It's me, Pete... from the podcast.

Santorini Day 1

For pics that go along with Day 1, click here.

It’s Dodge’s wedding. As the sole representative of “the old crowd” hoofing it across the pond to the island of Thira in Greece (AKA Santorini), it’s my solemn duty to chronicle the adventure here. I’m tired and not making a lot of sense yet, but I’m here and ready to go.

Technically, day 1 never happened. I left Portland at 7:30 in the morning on Tuesday, 9/20, and arrived in Greece at 4:30 in the afternoon on Wednesday 9/21 local time. Highlights of the actual travel? Most importantly, I managed to make all the connections around the world to get here, from Chicago to Zurich to Athens with little difficulty. I met up with the rest of the Nashville crew in Athens, sleeping in the airport. Besides Dodge and Sophia, I knew none of them. While sleeping they appeared to be reasonably normal people.

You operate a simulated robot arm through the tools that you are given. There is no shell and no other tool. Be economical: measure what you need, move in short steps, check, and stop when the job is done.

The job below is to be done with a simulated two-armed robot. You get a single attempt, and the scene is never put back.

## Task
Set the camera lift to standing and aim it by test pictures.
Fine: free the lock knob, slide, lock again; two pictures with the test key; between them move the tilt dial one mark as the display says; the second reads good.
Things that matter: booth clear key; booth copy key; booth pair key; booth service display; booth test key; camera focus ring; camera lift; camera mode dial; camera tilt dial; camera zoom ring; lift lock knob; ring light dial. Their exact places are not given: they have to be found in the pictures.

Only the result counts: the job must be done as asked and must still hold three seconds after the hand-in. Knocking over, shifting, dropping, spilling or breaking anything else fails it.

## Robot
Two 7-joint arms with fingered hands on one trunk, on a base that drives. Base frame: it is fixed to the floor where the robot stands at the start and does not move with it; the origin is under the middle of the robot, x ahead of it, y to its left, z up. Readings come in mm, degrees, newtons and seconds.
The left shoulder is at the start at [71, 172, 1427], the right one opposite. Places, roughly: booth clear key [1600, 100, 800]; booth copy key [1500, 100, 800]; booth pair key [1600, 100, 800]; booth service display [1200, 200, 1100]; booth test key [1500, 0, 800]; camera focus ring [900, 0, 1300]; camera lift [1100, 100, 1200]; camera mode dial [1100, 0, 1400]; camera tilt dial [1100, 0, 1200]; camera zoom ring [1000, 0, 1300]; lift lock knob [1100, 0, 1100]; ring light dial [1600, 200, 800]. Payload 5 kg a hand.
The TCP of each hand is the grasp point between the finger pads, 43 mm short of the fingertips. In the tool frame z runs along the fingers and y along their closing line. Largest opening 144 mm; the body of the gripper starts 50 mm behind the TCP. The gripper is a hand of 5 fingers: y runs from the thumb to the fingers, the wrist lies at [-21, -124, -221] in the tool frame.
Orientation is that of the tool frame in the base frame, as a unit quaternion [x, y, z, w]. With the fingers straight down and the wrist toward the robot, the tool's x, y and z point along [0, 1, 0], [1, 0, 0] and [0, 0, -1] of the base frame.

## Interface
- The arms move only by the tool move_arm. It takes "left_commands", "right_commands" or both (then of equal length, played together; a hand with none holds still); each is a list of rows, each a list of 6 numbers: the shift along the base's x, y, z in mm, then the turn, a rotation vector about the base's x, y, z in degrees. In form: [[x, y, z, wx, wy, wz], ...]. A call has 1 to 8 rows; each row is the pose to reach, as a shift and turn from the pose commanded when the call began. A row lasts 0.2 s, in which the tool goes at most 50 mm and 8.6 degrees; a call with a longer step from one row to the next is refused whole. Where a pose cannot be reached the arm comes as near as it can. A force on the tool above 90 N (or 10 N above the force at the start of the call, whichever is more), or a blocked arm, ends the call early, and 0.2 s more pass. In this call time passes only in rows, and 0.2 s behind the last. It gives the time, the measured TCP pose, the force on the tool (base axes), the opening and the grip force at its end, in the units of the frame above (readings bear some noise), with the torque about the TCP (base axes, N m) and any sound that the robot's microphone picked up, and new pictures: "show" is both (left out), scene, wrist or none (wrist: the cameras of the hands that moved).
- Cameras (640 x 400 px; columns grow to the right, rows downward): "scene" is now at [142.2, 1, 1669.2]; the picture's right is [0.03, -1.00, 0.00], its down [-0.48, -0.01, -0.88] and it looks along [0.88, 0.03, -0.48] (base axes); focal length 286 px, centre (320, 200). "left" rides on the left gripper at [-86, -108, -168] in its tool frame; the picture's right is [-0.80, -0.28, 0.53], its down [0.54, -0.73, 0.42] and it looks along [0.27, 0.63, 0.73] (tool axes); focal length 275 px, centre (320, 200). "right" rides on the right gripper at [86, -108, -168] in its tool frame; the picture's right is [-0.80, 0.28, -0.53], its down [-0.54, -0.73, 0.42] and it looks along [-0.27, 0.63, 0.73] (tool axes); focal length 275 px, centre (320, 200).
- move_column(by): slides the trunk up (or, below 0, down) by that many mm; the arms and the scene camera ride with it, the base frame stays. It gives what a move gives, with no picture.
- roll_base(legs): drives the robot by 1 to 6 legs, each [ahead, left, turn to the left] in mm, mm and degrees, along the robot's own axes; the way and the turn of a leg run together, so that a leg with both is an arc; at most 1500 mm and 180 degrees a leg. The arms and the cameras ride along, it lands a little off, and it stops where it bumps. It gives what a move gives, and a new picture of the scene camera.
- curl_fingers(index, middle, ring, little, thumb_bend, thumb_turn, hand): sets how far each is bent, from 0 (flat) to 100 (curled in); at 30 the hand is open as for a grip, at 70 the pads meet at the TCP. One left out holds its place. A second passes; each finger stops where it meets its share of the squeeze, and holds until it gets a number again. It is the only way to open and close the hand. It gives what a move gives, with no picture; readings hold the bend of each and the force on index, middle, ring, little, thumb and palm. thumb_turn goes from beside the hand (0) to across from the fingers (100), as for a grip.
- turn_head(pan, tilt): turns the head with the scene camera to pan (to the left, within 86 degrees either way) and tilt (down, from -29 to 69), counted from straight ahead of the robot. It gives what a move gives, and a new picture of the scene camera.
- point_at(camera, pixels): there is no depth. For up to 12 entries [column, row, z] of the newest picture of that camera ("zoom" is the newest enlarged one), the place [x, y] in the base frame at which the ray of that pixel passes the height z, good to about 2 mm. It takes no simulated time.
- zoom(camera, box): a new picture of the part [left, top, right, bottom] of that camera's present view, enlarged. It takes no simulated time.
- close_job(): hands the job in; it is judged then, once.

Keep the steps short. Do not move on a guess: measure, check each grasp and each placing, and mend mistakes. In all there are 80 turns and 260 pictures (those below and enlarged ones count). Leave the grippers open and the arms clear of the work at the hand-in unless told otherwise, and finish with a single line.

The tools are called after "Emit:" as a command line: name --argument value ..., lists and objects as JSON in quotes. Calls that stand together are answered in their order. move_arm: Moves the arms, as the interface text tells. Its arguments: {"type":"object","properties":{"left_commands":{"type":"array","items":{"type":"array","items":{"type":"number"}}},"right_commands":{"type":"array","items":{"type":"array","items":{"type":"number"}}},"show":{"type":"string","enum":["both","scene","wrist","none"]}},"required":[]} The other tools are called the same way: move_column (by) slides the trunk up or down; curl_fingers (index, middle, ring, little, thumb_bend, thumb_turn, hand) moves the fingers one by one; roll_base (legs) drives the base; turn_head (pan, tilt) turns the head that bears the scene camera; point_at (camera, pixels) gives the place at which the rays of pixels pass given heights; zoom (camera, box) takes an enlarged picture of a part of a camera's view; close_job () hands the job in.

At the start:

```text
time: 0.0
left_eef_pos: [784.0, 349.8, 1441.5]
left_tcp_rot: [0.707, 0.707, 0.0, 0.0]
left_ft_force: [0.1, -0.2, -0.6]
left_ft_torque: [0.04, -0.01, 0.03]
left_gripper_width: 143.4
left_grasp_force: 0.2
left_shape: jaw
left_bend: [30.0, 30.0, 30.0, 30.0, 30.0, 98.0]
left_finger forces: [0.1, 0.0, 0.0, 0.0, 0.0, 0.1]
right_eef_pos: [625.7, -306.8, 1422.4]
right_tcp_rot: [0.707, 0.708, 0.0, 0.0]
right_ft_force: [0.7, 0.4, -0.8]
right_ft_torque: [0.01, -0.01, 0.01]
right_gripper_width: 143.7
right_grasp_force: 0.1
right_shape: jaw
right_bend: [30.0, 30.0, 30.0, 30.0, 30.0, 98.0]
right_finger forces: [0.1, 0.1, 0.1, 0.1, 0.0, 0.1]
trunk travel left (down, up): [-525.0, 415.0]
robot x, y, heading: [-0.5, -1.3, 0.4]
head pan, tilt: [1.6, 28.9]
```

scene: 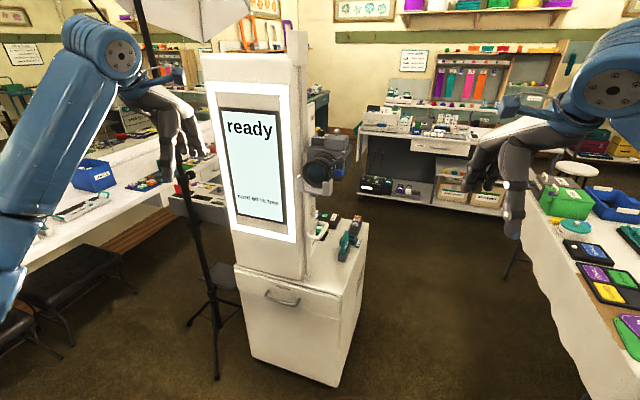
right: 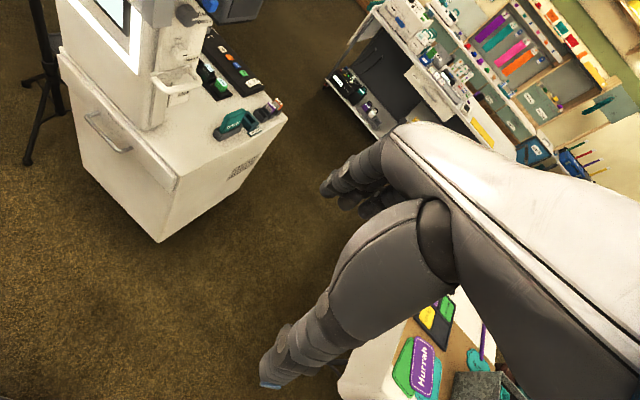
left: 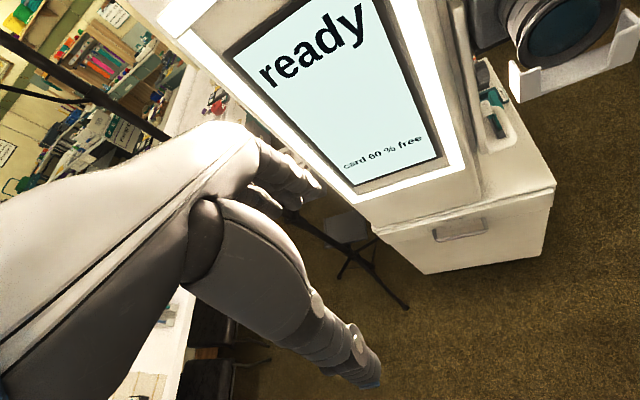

To be fair, I did zero research on the island — or on Greece for that matter — before getting here. What I knew of Greece, and all I felt I really needed to know of Greece, was “Gyro” and “Baklava.” The rest was prayer. Prayer that more people spoke more English than I speak Greek (reference my only Greek words: “Gyro” and “Baklava”). Prayer that my whole packing light regimen wouldn’t be foiled by hot, sweat-enducing weather. Prayer that the hotel really looked as cool as it did in the promotional pics.

On point one: Gyro and Baklava are winners. Strangely, so is Pizza. We had a couple of great pies for dinner last night, though in a strange turn of the menu, it doesn’t matter what you actually order, you’ll always get green pepper on your pizza too.

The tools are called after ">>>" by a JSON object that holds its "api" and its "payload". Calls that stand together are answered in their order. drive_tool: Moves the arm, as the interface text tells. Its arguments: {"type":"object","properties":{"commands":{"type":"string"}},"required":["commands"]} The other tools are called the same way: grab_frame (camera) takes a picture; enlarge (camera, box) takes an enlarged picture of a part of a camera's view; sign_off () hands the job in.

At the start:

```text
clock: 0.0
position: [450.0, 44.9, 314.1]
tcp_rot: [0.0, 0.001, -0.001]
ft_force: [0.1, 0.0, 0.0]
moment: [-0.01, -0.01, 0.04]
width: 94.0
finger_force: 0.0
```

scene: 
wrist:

Point two: So far, the packing light thing has been working out, mostly because I’ve been sleeping and swimming. This will really be tested in the days to come.

Point three: Turns out, our room is the room from the promotional pics. The very room. With the very balcony with the “infinity pool.” Not sure what the infinity pool is? It’s the pool that goes right up to the edge of the cliff so that when you’re in the thing, it feels like you could keep right on swimming to the ocean. Swimming right to the ocean were it not for the more-than-two-foot drop off the sheer cliff that you’d have to endure first.

I woke this morning at about 4:00, restless and ready for the day. Jet lag is so confounded annoying. I dressed and snuck out with my camera to take some night shots around the place. It’s an Escher painting, Oia. It’s a village of these wonderful cave villas built on top of one another in a cascade of abstract arcitecture careening off this volcanic cliff. The whole mess is strung together with the most convoluted mess of stairs leading all the way to the docks below. One wrong turn and you find yourself in someone else’s appartment in the middle of the night. In the dark. With your camera. Not that it happened to me, but it could have. I get the feeling so far that the Greek people are far less parochial about certain things that we are, but I have to imagine they have lines, too. That’s one I’m not willing to cross.

Three hours and 150 pictures later, I was at the top of this cliff in the parking lot of the Santorini water station watching the sun rise over the mountains. That was the part that hurt — for the first time this trip it hit me that Santorini is the Island of Love to the locals. It’s where you go as a couple. It’s where you go to Honeymoon. And here’s me, standing alone on a cliff face in the water treatment parking lot, arguablythe most romantic place on the Island of romance, alone, a third-wheel to someone else’s wedding.

Sorry honey. It would be better with you here.

There is a wonderful German couple in the studio next door to ours, Richard and Ericka. Seems we have many of the same impressions of the US political situation. It’s mighty entertaining hearing my own opinions with a German accent. I even got Richard to call Bush “Yosemite Sam” … YO-sem-EH-tee … We’ll be sharing a Bier later to celebrate Oktoberfest with them. Which they’ve chosen to miss this year for a trip to Santorini instead. Note: These Germans are missing Oktoberfest to come here. THAT’s how freaking cool this place is. It’d be like all these Nashvillians missing NASCAR by concsious choice. It’s that cool.